The state leads the nation in the production of cheese, snap beans, cranberries, ginseng, mink pelts and milk goats. The state’s 1.28 million dairy cows in 2016 produced over 30 billion gallons of milk, or 14.2 percent of all milk produced in the U.S., according to Dairy Farmers of Wisconsin, formerly known as the Wisconsin Milk Marketing Board. That ranks second only to California.

But while milk production remains robust, thanks to increasingly larger farm operations that can milk thousands of cows a day, milk prices are down, there are concerns about tariffs and small dairy farms are vanishing across the state. According to the latest figures from DATCP, there are 8,463 licensed dairy herds in Wisconsin. In July 2004, there were 15,488.

The losses, combined with more automation, means fewer people are working on farms. The Farm Wisconsin Discovery Center, located on 36 acres along Interstate 43 south of Manitowoc, is designed to help bridge the gap between producers and consumers. Officials hope to attract school and tour groups, families and tourists making their way to and from Door County, Green Bay Packers games and northern Wisconsin.

There are other museums around Wisconsin that focus on specific agricultural products like cheese and cranberries or on historical farming practices. We have breakfasts on the farm events, county fairs and, beginning Thursday, the Wisconsin State Fair in West Allis. The Farm Wisconsin Discovery Center is a year-round destination designed to be all encompassing and looks at agriculture’s past, present and future and the state’s wide swath of products.

Besides the birthing barn, a visit also includes a bus tour of nearby Grotegut Dairy Farm where about 2,500 cows are milked daily. Passengers remain on the bus during the tour but are guided with on-board video presentations. The bus also makes two passes through the barn.

“The cows don’t seem to mind. I think they thought we were going to feed them,” said Lauren Rose Hofland, the center’s executive director. “About 98 percent of the people are fed by 2 percent of the population. We are so far removed from where our food comes from that it’s become a real issue.”

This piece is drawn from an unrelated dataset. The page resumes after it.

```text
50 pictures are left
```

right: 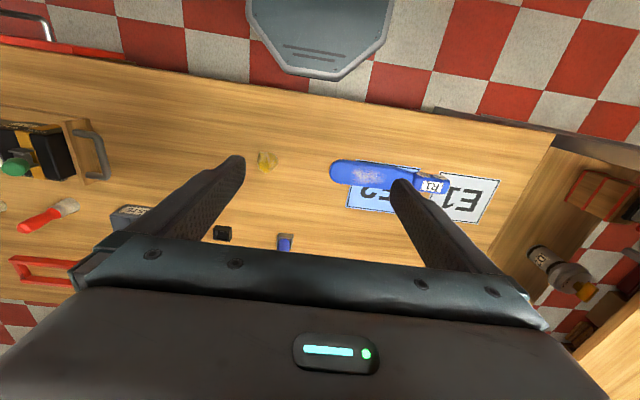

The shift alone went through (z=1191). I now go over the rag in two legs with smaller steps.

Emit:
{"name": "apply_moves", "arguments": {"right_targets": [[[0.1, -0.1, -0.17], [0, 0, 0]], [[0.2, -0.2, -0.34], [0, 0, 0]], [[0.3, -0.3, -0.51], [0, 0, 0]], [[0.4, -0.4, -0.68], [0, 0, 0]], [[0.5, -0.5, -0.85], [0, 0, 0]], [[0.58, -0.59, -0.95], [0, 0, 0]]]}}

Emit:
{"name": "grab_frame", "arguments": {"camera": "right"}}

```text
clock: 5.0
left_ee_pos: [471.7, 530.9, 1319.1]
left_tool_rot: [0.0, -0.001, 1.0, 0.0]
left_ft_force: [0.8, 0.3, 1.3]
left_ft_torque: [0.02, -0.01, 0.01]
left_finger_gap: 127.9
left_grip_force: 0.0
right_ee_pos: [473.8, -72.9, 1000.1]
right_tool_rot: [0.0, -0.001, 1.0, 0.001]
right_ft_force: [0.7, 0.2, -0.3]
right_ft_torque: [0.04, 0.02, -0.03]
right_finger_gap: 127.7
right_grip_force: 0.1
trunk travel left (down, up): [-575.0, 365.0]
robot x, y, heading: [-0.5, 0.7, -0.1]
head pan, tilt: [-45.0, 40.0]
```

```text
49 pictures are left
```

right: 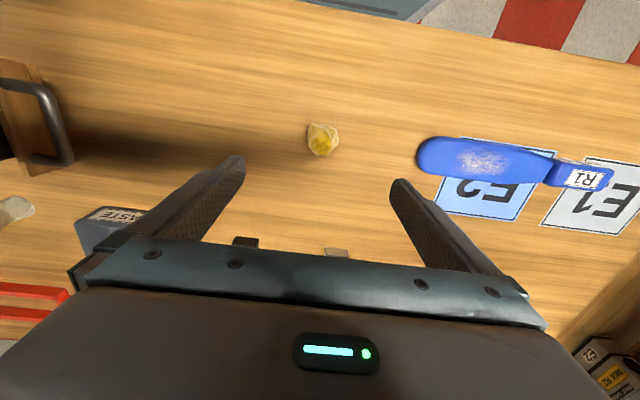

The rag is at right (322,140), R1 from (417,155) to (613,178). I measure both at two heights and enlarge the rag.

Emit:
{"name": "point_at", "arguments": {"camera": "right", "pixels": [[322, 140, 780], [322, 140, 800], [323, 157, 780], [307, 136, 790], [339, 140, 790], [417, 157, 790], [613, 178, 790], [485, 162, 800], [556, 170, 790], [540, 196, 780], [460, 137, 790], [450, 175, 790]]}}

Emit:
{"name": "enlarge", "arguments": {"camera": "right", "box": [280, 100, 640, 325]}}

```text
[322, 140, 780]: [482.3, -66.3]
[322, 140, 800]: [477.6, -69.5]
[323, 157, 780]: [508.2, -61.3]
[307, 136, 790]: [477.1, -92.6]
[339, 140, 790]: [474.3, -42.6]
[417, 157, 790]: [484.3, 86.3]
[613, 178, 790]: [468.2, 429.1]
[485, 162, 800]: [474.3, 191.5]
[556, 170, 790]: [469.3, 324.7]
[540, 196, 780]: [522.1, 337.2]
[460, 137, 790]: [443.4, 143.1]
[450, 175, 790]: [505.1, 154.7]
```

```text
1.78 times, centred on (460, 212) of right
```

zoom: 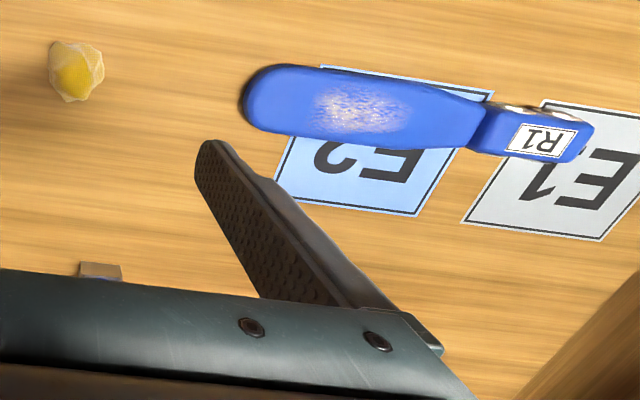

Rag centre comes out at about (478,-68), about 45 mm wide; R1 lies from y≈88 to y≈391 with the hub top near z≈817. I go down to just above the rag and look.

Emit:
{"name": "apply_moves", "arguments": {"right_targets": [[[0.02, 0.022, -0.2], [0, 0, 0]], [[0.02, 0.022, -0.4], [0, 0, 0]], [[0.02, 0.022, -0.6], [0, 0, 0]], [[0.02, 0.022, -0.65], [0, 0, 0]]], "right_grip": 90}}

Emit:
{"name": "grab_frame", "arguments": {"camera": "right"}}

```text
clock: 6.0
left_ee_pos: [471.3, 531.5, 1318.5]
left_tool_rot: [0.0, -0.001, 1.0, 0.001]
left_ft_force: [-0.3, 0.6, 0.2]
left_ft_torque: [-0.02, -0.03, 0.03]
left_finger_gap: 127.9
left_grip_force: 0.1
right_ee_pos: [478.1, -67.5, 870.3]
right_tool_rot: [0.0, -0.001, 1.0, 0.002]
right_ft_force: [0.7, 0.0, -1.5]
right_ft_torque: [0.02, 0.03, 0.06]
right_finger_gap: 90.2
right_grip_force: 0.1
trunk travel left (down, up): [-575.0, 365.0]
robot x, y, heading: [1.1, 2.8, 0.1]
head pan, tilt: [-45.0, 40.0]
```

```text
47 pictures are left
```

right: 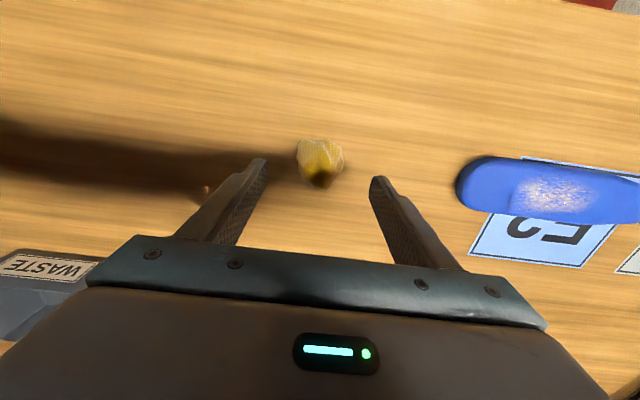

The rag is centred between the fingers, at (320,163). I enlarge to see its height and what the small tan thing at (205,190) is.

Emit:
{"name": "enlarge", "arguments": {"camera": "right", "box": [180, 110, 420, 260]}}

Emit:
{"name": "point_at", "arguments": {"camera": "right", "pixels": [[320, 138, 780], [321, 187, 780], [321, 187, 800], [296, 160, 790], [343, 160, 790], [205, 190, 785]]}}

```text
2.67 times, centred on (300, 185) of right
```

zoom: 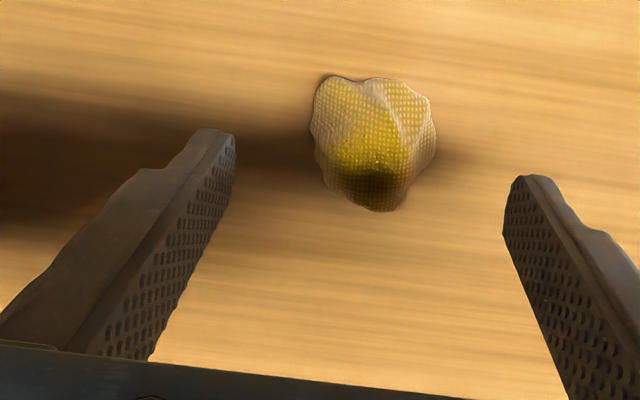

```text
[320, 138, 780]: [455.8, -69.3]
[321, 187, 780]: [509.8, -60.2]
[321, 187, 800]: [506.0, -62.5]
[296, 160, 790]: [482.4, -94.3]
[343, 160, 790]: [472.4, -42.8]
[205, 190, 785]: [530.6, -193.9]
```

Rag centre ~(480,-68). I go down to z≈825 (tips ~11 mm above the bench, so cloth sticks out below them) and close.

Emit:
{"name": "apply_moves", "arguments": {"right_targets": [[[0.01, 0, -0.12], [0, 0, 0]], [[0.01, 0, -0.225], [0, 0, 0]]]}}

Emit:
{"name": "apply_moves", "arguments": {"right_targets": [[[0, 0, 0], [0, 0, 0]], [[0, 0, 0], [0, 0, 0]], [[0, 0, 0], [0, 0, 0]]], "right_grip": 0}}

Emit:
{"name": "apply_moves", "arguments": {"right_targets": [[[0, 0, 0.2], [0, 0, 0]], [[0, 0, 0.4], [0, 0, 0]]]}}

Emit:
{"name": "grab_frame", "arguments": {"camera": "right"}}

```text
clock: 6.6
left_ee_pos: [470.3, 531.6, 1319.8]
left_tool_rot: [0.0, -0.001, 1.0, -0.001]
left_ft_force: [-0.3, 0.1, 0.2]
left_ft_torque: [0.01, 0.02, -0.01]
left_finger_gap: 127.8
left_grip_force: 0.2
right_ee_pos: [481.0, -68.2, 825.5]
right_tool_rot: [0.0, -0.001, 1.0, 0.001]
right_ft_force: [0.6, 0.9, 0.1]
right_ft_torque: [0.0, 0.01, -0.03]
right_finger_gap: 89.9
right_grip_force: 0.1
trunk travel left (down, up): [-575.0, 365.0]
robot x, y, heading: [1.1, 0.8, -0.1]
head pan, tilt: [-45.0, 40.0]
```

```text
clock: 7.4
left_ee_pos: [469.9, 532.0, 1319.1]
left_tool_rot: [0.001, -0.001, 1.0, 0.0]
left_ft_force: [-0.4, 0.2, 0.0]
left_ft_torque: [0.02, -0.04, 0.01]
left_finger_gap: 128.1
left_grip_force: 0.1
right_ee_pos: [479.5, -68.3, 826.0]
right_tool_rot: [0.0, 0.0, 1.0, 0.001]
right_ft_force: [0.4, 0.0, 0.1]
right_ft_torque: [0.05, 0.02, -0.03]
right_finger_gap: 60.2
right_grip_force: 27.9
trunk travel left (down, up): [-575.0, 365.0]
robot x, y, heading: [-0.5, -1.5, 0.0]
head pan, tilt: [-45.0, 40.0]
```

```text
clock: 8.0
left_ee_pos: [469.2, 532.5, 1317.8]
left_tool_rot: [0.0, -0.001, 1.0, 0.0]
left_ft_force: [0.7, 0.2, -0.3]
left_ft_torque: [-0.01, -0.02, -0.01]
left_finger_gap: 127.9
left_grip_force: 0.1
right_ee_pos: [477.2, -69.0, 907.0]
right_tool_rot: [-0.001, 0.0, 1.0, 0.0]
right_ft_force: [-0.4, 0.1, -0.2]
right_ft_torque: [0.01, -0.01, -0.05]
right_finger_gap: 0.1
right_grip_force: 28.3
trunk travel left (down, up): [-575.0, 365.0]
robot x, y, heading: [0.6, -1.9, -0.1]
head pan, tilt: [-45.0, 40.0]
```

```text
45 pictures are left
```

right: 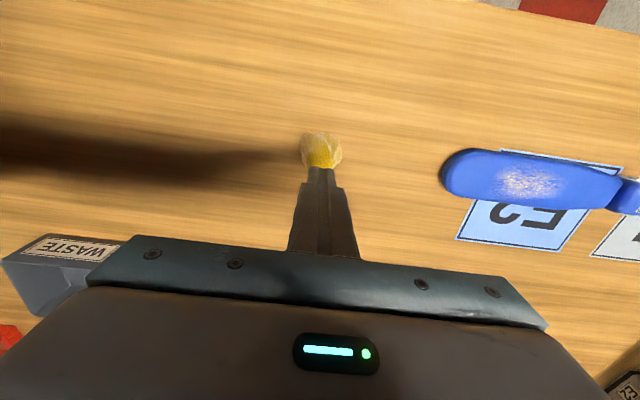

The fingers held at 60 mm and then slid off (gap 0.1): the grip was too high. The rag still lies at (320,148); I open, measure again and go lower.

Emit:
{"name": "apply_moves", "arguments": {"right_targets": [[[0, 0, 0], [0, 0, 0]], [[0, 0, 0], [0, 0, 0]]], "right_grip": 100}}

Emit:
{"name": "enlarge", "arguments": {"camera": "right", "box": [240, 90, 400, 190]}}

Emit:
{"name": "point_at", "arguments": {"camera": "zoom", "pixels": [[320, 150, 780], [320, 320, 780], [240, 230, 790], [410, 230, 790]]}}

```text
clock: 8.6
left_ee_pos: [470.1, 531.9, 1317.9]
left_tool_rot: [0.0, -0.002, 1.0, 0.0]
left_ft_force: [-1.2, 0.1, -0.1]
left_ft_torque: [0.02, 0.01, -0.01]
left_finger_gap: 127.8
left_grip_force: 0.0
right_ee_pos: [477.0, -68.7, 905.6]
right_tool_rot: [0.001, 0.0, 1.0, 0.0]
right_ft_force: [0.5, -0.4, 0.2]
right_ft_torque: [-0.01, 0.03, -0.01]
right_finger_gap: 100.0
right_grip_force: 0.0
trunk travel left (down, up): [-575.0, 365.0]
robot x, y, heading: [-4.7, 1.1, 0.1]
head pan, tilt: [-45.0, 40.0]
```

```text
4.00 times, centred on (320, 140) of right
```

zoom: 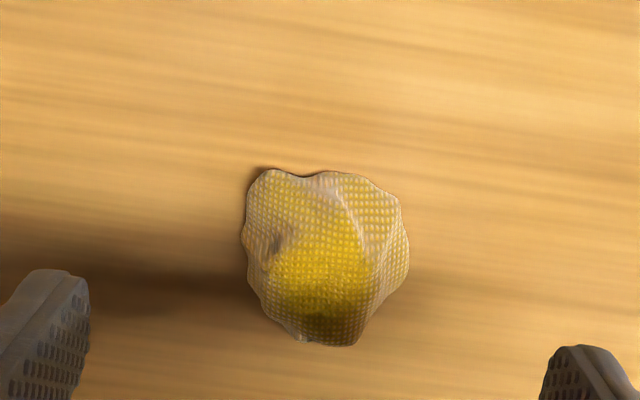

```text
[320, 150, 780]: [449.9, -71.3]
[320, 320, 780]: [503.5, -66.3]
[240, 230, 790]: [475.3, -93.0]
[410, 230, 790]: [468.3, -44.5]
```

Grotegut, about two miles southwest of the museum, is also providing the pregnant cows. They are shipped to the museum’s birthing barn daily in a trailer after being evaluated by farm staff. After giving birth, the cow is returned to the farm and the calves, for a short time, placed in the birthing barn’s nursery, which is also behind glass.

The museum building includes a theater, gift shop and cafe plus a conference center for up to 300 people on the first floor. A 20-foot-tall sculpture in the museum’s lobby shows a plant sprouting from a globe of the earth which is being held by a pair of hands. The sculpture is the entry point to the second floor, home to an impressive array of hands-on and interactive exhibits broken down in six topic areas. They include displays on the state’s diverse agricultural products, a day in the life of a cow, how vegetables go from the field to a dinner plate, balancing farming with the environment, advances in ag technology and science and the many careers available in the industry.

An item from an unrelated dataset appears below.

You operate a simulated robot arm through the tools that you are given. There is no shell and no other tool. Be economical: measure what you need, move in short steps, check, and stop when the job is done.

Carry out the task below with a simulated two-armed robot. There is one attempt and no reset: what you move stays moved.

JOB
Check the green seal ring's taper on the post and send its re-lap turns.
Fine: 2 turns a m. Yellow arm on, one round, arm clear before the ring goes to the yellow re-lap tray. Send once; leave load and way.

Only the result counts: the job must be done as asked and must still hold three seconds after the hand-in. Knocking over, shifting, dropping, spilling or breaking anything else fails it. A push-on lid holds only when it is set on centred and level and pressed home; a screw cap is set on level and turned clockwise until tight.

Officials are hoping for 100,000 visitors in the first 12 months. In addition, an adjacent facility also has classrooms for Lakeshore Technical College’s Dairy Herd Management and Agribusiness and Technology programs.

“This is exactly what he was envisioning,” said David Dvorak, whose late father came up with the idea for the discovery center. “He’d be happy but he wouldn’t be amazed that it got done because he knew it would.”

Norval Dvorak died in 2015 at the age of 93 after an innovative and long career in agriculture. It included teaching veterans who had just returned from World War II about farm practices, helping to create what would eventually become Land O’ Lakes Dairy Cooperative, developing high-quality Holstein beef and creating farm cooperatives in eastern Europe.

The longtime Manitowoc-area farmer came up with the idea of the Farm Wisconsin Discovery Center after a 2010 trip to Fair Oaks, Indiana, home to Fair Oaks Farms. The 25,000-acre farm experience center has thousands of its own dairy cows, scores of pastures, pigs, live births, its own food products and educational exhibits. It’s often referred to as “the Disneyland of agriculture.”

At Norval Dvorak’s urging, a committee was formed in 2011 by agriculture leaders in Manitowoc County. The first meetings were held in Dvorak’s basement and later moved to a conference room of the Manitowoc County UW Extension office. That led to two feasibility studies and the creation of what is now a 19-member board of directors. Fair Oaks was used as a model, a process that included trips to Fair Oaks and Fair Oaks officials visiting Wisconsin.

Officials initially thought they would need $9 million to $10 million for the project, but it grew to $13 million. Fundraising began in 2015 and received a big boost when the state kicked in $5 million in grant money. Private donations covered the remaining $8 million. It includes a $1 million gift from Land O’Lakes and $500,000 each from Country Visions Cooperative and CP Feeds, Dairy Farmers of Wisconsin, Farm Credit System and the Ruth St. John and John Dunham West Foundation. Five others donated $250,000 each and 14 contributed $100,000 each. Construction began in spring 2017.

“It’s really amazing how the state and the community came together to build this facility,” said Melissa Bender, the center’s director of education and programming and a former high school ag business teacher.” Norval really wanted this to educate.”